Monday, March 2, 2015

WR250R swingarm bearing replacement

The WR has four needle bearings in the main swingarm pivot, two on each side set to precise depths from each end. During disassembly and inspection I noticed the steel tubes that slide into the bearings had some wear. While they may have survived another season, I figured it was worth replacing them now while I have the time and everything's apart anyway.

I only found replacement bearing kits from Moose Racing and All Balls. The Moose kit was cheaper so I ordered it, but the package I received was labelled in fine print as being made by All Balls. Go figure.

Removing the old bearings

The outside bearings on each arm can be removed using a blind bearing puller like the one shown below. It's a handy kit and well worth the $150 to save hassle during inevitable bearing replacements on any two-wheeled (or more) toy.


Unfortunately, impact forces from using a bearing puller are not nice for precision aluminum parts like the swingarm. So to remove the inner bearings, I used my little arbor press to push out the inner bearings with an aluminum cylinder I turned on the lathe to just fit inside the tube. The bearings came out like butter, no impact needed.

Pressing the new bearings

Amazingly, the swingarm fits perfectly within the frame of my arbor press. This means I can press all four bearings in to the correct depth using a simple tool.

The WR manual says the inner bearings need to be pressed in 8.5mm from the inside end, and the outer bearings 15mm from the outside end. I wrote these numbers on the swingarm. On my lathe, I machined a simple aluminum cylinder with a cap to push on the bearing. The part that goes into the tube was machined to 8.5 mm long, and then I made a short piece that was 6.5 mm long (labelled 15 mm in the photo). When stacked together, they give 15mm of pushing depth.


Now it's a simple matter of pressing the bearings. 
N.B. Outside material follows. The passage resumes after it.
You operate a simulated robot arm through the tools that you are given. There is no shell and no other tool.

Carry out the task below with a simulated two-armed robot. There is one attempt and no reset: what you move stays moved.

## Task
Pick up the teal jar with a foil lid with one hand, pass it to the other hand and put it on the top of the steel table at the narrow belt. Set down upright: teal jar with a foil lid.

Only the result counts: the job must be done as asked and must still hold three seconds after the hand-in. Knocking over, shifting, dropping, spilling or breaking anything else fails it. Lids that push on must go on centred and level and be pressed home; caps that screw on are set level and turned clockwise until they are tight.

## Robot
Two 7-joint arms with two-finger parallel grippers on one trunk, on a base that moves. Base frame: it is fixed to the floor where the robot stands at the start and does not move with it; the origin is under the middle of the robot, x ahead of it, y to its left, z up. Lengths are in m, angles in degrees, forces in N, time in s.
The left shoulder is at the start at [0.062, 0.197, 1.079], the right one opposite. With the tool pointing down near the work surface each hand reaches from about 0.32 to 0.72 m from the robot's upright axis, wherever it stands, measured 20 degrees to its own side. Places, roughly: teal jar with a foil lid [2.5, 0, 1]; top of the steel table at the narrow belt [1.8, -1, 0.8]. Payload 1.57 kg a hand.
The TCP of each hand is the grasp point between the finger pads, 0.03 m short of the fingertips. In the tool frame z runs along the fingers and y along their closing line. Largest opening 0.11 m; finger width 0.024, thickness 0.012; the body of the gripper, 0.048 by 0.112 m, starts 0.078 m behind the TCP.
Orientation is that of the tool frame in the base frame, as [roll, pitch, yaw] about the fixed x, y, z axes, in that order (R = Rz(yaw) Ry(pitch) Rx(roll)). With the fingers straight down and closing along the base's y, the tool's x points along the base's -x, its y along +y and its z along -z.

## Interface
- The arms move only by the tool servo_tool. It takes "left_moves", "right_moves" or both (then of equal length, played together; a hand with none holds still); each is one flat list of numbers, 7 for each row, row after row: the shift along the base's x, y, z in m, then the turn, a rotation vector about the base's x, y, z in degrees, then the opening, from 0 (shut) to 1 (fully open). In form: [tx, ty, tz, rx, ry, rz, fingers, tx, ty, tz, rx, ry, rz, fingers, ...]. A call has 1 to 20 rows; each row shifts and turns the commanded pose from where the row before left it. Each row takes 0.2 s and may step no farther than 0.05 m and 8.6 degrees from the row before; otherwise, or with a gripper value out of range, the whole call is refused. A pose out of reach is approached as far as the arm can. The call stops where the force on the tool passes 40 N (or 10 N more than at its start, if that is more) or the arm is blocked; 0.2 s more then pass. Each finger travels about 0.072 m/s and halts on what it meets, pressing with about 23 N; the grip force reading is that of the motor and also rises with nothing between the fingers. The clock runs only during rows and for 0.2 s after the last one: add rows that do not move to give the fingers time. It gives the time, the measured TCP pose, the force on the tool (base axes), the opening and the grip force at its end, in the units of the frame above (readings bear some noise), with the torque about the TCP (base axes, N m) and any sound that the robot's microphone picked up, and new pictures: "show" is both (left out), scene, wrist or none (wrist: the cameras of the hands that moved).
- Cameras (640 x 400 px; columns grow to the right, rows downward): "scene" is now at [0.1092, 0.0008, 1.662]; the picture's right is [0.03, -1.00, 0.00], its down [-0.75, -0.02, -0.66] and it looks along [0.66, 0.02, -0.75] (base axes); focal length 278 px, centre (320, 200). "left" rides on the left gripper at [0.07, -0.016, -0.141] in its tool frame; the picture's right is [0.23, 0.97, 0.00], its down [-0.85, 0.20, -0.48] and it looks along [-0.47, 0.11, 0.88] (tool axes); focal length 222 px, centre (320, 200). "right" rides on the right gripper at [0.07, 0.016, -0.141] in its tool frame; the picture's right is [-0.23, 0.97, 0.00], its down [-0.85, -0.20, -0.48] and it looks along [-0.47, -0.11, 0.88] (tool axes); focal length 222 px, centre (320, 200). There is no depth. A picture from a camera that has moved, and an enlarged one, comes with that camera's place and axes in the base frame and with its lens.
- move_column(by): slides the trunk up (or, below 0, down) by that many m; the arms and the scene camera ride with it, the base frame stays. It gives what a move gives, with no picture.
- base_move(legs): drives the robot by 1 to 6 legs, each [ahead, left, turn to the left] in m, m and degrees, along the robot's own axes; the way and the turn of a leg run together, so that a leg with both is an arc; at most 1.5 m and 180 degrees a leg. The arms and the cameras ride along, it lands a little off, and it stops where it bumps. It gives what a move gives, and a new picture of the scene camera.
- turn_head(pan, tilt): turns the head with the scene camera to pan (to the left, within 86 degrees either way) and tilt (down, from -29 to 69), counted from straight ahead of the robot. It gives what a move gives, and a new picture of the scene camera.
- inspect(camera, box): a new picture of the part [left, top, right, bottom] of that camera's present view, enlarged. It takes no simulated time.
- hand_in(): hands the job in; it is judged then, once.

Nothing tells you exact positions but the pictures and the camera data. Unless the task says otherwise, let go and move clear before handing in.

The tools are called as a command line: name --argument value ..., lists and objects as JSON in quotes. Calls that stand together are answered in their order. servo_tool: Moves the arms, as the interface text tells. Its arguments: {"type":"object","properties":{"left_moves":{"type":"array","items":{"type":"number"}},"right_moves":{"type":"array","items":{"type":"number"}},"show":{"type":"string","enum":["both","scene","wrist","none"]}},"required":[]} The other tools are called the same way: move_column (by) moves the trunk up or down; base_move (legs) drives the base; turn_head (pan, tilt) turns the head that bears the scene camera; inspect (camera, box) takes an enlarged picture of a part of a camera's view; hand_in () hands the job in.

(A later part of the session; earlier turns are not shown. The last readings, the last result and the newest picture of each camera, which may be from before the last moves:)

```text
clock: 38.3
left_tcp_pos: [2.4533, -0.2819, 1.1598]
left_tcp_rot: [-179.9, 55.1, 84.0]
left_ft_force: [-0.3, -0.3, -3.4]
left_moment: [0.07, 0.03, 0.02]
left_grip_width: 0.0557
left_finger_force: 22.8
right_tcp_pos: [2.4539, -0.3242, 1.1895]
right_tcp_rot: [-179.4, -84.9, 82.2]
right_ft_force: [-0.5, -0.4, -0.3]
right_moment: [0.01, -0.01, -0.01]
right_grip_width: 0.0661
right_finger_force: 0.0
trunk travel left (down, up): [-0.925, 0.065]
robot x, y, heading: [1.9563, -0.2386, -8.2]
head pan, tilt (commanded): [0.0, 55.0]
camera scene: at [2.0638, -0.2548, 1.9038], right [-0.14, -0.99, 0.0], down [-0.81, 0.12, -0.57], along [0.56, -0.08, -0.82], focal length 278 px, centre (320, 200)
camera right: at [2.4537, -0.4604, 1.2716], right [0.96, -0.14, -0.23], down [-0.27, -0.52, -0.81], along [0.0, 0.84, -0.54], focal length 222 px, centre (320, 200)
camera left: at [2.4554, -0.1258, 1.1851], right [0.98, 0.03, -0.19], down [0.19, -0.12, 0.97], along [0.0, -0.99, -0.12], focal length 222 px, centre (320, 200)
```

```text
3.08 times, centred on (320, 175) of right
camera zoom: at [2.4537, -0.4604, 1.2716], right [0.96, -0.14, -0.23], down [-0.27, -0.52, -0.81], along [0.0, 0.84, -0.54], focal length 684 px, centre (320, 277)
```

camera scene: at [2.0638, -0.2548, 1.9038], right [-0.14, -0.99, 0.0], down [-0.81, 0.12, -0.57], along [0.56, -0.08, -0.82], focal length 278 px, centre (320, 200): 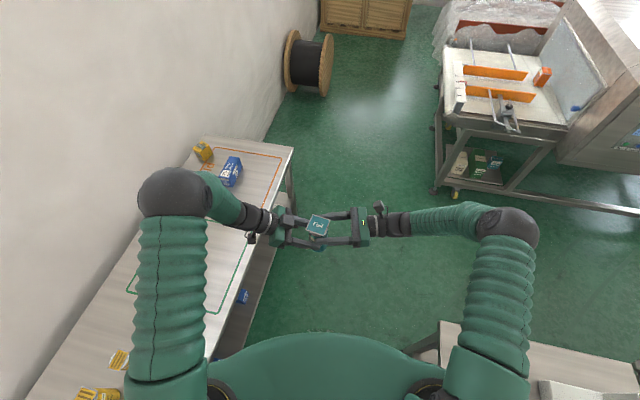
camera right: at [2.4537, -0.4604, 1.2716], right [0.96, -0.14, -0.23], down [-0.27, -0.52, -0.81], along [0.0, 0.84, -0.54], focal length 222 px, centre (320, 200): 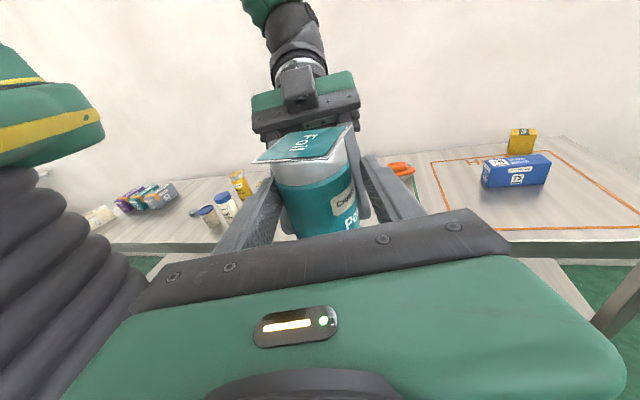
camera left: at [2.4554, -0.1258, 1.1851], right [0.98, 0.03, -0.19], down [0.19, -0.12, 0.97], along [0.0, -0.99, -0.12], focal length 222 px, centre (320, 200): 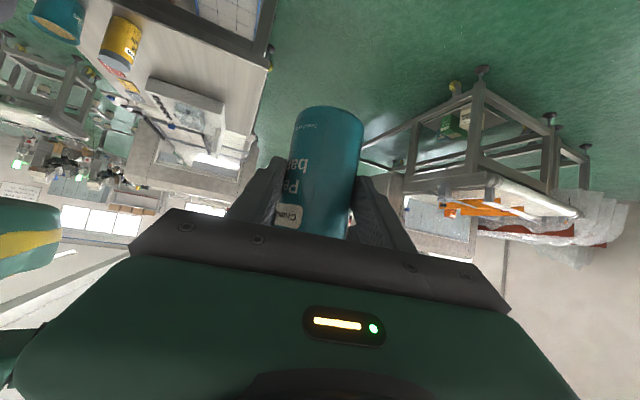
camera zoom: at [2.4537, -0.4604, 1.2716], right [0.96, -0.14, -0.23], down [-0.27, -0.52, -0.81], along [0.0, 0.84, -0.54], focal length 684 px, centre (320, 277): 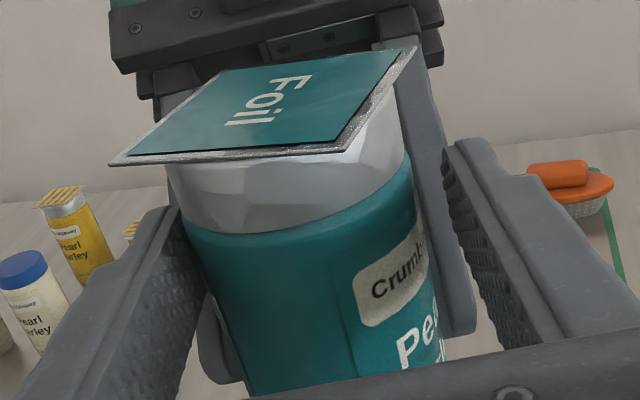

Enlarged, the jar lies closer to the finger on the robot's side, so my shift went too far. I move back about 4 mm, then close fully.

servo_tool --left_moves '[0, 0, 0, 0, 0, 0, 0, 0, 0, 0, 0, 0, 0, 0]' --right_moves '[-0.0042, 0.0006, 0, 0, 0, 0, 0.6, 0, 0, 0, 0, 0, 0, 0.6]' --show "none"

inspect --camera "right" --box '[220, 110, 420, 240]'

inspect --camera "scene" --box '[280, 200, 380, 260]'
First the inside bearings. After applying some grease to the bearing exterior and tube, I carefully started them into position on a chunk of aluminum and then pressed them flush with the end, using the cap to push on the swingarm. 



Then I swapped the locations of the tool and aluminum bar, and pressed again so the tool pushed the bearing in another 8.5 mm from the end. 


Same process for the outer bearings, except I added the little 6.5mm stacker piece to press the full 15mm.

If you don't have an arbor press, it's well worth the $70 to be able to precisely apply these kinds of forces. It only took about 15 minutes to press in all four bearings, nothing misaligned or damaged.